Rubrik heads into its June 3 earnings report having added 44% in a single month, with short sellers scrambling to keep pace.
The most striking dynamic in the setup is the divergence between surging price and rising short interest. Short interest climbed 23% in the past week to 11.4% of the free float — a meaningful level that has been accelerating even as the stock ran to $78.63. That tension, shorts building into a rally, is the clearest signal of how contested this name has become. Yet the lending market tells a different story about squeeze risk: availability is a comfortable 661%, meaning there is ample room for new borrowers without a supply crunch, and cost to borrow has remained low at 0.43%. Shorts are betting bigger but not paying a premium to do so.
Options positioning reinforces the bullish lean. The put/call ratio has drifted to 0.44, below its 20-day average of 0.47 and near its lowest reading in a year. Call-side demand is the dominant current heading into the print — options traders are not hedging; they are reaching for upside. That aligns with the ORTEX short score of 53.9, which has ticked up over the past two weeks but remains far from extreme territory.
The analyst community has been directionally constructive in recent weeks. Oppenheimer upgraded the stock to Outperform on May 20, adding a target of $85. BTIG lifted its Buy target from $64 to $76 on May 21. At a consensus mean target near $85, the Street broadly sees modest upside from current levels, though the stock's 44% monthly run has compressed that margin. The bull case centres on Rubrik's cyber resilience platform and high subscription renewal rates, with improving EPS momentum ranking in the 97th percentile across the ORTEX universe. Bears point to brutal pricing competition — the well-cited loss of a $700k deal over a $5k discount — and potential margin exposure as hardware and memory costs remain elevated. The PE multiple at roughly 207x and EV/EBITDA near 188x leave little room for guidance disappointment.

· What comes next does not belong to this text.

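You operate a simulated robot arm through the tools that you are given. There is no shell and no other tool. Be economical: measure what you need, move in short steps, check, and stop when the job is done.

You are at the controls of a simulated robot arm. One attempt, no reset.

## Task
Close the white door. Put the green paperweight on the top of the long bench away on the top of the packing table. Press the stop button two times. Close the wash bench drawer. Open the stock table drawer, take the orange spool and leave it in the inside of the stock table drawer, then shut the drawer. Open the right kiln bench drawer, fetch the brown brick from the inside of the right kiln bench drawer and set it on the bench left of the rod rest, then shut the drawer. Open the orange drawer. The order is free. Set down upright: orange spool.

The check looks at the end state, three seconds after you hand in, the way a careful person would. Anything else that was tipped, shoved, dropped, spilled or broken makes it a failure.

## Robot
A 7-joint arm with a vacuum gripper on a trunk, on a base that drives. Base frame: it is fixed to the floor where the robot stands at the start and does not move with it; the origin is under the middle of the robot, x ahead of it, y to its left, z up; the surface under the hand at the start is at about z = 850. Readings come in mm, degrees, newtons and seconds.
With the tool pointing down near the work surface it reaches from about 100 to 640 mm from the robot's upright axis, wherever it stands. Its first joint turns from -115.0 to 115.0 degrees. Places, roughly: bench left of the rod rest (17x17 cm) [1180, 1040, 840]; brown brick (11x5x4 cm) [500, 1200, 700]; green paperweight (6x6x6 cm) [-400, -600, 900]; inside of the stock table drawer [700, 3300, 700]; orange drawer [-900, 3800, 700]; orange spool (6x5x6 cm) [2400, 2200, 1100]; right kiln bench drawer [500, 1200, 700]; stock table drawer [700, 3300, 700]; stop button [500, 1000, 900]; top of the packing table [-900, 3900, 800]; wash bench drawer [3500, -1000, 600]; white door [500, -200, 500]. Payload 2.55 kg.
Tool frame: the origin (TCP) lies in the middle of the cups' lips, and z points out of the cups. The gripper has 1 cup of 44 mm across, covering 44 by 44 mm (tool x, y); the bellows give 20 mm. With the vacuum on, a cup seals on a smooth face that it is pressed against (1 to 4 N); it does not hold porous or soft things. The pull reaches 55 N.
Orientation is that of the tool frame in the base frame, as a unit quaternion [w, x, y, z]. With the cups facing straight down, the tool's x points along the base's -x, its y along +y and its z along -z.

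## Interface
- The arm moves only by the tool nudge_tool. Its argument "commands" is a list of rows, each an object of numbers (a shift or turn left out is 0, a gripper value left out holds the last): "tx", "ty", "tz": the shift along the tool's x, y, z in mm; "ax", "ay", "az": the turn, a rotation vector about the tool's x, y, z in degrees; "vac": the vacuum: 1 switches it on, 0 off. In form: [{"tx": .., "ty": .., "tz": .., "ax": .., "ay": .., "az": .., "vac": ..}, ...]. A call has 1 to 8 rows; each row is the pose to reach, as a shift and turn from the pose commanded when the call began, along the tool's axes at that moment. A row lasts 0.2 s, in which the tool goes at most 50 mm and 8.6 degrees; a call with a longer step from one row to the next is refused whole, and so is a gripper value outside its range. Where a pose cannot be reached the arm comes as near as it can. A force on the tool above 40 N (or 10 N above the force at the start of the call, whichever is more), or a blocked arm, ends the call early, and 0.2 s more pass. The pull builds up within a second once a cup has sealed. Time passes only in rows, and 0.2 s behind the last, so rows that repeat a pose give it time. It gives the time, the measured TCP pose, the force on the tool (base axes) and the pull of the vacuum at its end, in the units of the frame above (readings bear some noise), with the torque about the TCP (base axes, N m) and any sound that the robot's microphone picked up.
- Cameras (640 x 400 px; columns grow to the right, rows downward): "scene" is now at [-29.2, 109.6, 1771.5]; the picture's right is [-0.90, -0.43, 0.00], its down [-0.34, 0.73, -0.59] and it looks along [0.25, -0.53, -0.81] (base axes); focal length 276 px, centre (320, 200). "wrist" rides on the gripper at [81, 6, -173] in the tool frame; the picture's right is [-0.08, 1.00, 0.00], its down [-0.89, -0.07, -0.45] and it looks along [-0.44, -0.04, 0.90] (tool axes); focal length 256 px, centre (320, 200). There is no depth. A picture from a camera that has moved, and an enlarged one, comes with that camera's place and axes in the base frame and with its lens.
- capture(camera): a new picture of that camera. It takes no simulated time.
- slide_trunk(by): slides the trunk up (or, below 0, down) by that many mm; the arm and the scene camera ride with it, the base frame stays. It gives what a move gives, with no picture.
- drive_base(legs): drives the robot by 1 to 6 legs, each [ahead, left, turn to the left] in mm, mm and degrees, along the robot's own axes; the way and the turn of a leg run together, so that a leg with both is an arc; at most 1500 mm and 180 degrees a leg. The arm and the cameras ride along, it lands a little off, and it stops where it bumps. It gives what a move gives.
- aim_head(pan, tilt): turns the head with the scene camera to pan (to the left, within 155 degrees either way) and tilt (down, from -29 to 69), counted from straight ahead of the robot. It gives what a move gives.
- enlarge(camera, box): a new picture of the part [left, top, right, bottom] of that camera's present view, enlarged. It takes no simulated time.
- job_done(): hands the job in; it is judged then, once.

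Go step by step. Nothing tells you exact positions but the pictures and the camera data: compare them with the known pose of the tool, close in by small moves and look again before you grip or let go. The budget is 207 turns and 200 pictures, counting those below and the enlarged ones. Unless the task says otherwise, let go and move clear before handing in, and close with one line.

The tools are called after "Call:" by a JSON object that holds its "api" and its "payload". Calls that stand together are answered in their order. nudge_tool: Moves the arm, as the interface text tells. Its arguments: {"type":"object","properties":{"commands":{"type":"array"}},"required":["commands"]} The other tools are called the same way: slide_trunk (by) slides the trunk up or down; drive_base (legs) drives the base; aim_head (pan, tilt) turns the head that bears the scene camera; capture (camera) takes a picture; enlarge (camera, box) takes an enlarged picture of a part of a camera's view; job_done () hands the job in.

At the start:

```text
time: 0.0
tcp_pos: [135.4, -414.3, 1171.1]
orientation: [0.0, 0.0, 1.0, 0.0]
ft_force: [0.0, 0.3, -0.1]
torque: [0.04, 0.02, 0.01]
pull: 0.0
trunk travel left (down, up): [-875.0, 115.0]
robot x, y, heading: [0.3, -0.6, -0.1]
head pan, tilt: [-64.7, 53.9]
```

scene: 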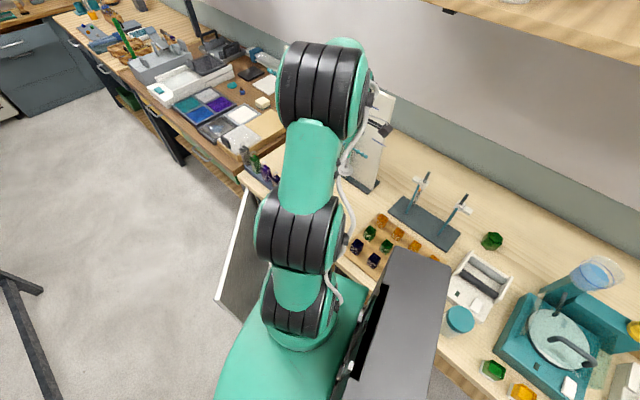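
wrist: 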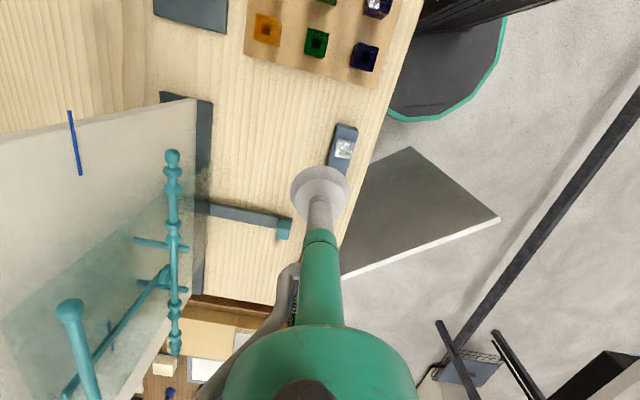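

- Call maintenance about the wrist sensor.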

Institutional flows add a layer of nuance. Fidelity added nearly 2.9 million shares in Q1, Vanguard initiated a full position worth roughly 8 million shares, and PointState built a new stake of over 1.5 million shares. That breadth of institutional buying has underpinned the rally. On the other side, the CFO sold around $1 million of stock in early April, and a director sold a similar amount in May — both at prices well below current levels, which now look more like routine selling than bearish conviction. Past earnings have been unkind: the stock fell 7% the day after the March 12 print, and lost 11% over the following five days. The June 3 report will test whether the current 44% monthly rally reflects genuine re-rating or positioning that has simply run ahead of the fundamentals.